The European Commission on Monday approved, under EU state aid rules, Cyprus’ controversial Estia scheme to support private households and small businesses that have encountered difficulties in repaying mortgage loans and risk losing their primary residence.
The scheme, which the commission said has an annual budget of around €33 million, sets strict eligibility criteria in terms of the value of the primary residence and income of the borrower to ensure it is targeted at those in need.
Earlier this month the cabinet gave the nod for minor tweaks to the scheme to appease detractors but the EU and the International Monetary Fund (IMF) said within the past few days the scheme still contained a ‘moral hazard’.
Finance minister Harris Georgiades, said the tweaks, related to the eligibility criteria did not alter Estia’s substance or philosophy, but made it “fairer and more functional”.
To be eligible, a household’s annual net gross income must not exceed €60,000 for couples with four dependents or more; €55,000 for a couple with three dependents; €50,000 with two dependents; €45,000 with one dependent; €35,000 with no dependents; and €20,000 for single persons.
Previously, all households (irrespective of dependents) with an annual income of up to €50,000 had been eligible. Additionally, under the updated criteria, a household’s net assets, excluding the primary residence, cannot be more than 80 per cent of the market value of the primary residence. The cap on the value of the other assets is €250,000.
During the first seven years of repayment of a restructured loan, a floating interest rate will be charged, based on the six-month Euribor rate plus 2.50 per cent. The aggregate interest rate (six-month Euribor plus margin) of a restructured loan cannot be greater than 3.5 per cent.
If the borrower stops servicing their loan, it is foreseen that the bank initiates the foreclosure of the property. All participating banks will have to restructure the loans of eligible borrowers along the same requirements defined by the state.
The EU Commission said on Monday it concluded that, with respect to individuals and micro companies, the measure did not involve any state aid.
With respect to the banks that issued the loans, the Commission found that the scheme would provide an indirect advantage because it increases the amount of repayment the banks are likely to receive from the non-performing loans.
At the same time, its assessment showed that this indirect aid “would not create undue distortions of competition because the aid is limited to what is necessary to achieve its objective of ensuring that borrowers do not lose the house in which they live”.
Moreover, since all mortgage lenders established in Cyprus were able to participate in the scheme, it was non-discriminatory among banks, it added.
“The Commission has therefore concluded that the scheme is well-targeted and limited in time and scope as required by EU rules,” a statement said.
“Finally, the scheme is expected to contribute to reduce the high burden of non-performing loans in the Cypriot banking sector.”
Despite not constituting state aid under EU rules, the Estia scheme’s detractors say it will benefit strategic defaulters. Those detractors still include the IMF, which issued its latest review on Cyprus earlier Monday. In it, the IMF recommended that to limit moral hazard, Estia should be better targeted and based on appropriate assessment of borrowers’ capacity to repay.
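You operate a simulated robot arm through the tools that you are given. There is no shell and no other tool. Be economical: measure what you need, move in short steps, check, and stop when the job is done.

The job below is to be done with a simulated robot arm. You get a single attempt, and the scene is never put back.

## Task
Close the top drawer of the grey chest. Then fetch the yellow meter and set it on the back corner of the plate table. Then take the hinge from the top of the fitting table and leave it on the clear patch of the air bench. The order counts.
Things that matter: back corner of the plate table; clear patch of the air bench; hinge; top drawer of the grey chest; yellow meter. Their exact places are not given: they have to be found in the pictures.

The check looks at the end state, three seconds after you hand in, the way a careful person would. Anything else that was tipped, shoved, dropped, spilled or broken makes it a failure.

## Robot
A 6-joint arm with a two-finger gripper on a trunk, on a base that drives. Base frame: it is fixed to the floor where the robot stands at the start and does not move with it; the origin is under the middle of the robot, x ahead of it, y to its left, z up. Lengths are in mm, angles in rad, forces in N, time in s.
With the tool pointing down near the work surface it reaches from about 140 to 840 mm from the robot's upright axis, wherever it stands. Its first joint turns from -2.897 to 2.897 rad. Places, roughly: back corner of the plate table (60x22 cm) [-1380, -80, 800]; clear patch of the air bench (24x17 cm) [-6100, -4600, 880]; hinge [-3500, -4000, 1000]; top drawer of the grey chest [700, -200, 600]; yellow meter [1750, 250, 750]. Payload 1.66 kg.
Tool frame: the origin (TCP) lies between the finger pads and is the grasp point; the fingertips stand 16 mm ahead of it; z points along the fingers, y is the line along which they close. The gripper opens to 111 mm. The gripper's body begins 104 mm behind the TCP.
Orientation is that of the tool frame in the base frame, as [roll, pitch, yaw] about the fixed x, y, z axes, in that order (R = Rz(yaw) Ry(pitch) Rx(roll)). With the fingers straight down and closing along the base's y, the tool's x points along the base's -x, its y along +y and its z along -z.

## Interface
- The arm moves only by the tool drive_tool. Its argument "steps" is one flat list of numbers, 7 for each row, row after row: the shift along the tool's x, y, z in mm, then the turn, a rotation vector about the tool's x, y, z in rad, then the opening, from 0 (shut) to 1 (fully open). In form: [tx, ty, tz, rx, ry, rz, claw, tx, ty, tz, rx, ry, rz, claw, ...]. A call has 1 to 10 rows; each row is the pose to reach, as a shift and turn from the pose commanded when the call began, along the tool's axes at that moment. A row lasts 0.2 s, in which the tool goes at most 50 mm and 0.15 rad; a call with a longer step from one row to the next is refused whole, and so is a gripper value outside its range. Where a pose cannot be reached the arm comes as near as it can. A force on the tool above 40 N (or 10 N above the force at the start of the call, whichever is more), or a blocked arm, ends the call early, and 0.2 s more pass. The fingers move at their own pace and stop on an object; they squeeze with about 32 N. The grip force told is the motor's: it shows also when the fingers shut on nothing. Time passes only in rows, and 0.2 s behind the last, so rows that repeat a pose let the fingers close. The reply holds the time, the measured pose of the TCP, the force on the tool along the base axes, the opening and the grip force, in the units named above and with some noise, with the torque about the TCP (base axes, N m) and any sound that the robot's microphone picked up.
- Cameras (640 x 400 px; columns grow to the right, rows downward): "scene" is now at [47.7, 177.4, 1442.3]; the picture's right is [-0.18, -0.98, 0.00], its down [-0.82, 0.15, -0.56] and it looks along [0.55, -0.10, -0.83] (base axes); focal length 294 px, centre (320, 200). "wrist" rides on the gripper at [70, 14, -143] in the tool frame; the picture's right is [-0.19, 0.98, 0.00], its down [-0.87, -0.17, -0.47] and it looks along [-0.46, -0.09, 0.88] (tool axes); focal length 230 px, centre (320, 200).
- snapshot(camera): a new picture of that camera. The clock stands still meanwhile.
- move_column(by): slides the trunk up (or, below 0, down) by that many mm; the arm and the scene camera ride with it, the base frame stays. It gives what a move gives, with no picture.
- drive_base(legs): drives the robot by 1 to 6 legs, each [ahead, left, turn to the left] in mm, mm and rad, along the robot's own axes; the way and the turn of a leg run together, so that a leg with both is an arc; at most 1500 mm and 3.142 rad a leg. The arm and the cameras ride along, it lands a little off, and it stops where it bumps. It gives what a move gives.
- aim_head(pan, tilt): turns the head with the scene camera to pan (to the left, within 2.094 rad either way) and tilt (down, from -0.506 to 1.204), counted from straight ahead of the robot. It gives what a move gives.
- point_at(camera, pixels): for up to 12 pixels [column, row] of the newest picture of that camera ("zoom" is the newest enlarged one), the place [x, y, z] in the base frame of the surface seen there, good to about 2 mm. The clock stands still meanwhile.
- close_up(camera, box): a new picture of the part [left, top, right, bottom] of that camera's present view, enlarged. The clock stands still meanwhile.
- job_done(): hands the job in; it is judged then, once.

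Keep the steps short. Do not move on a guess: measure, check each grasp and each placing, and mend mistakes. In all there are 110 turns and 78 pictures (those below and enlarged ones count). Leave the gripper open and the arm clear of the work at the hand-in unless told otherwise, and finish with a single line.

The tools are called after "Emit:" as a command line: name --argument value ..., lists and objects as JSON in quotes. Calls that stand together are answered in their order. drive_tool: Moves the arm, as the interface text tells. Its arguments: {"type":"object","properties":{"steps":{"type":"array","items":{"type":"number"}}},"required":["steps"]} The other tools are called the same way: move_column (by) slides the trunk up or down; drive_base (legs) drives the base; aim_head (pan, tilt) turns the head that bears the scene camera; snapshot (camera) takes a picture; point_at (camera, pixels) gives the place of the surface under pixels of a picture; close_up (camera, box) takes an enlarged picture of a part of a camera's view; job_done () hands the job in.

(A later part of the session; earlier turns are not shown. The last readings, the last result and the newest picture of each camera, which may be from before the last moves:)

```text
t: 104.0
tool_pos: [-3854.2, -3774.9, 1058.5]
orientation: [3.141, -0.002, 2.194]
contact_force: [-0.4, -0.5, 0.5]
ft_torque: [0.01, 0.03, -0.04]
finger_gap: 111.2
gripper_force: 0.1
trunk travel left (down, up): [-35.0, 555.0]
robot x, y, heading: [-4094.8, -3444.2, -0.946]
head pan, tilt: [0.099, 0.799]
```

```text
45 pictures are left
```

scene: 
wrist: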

Similar sentiments were expressed by the European Central Bank and the EU Commission itself only last Friday in Cyprus’ Autumn report.
The Commission and the ECB warned that despite the amendments to the eligibility criteria “there are still concerns about moral hazard and fairness, in particular concerning potential strategic defaulters.
“The proposed Estia scheme raised a number of concerns. First, it rewards borrowers for non-payment in the past. Second, some borrowers with sufficient wealth to cover their past-due loans might be eligible. Third, the scheme did not distinguish between households with different incomes. Fourth, a similar temporary scheme was introduced in 2016, undermining the credibility of the claim that the current scheme is one-off,” the report said.
“Putting these together, there is a concern that certain borrowers may interpret the introduction of such a generous scheme as a reason to stop paying, or continue not paying (i.e. moral hazard).”
To further mitigate such concerns, it was crucial that the foreclosure procedure was promptly initiated upon re-default under the scheme and towards the remaining defaulted borrowers outside the scheme, the report said.
On the other hand, it added that the introduction of such a scheme was seen by both the authorities and the banks as instrumental to increasing banks access to the borrowers’ information, as the applicants will have to disclose their wealth and income position, and allow banks to enforce their payment claims by making use of the foreclosure procedure and by overcoming stigma issues, and also ultimately helping Cypriot banks with NPLs resolution.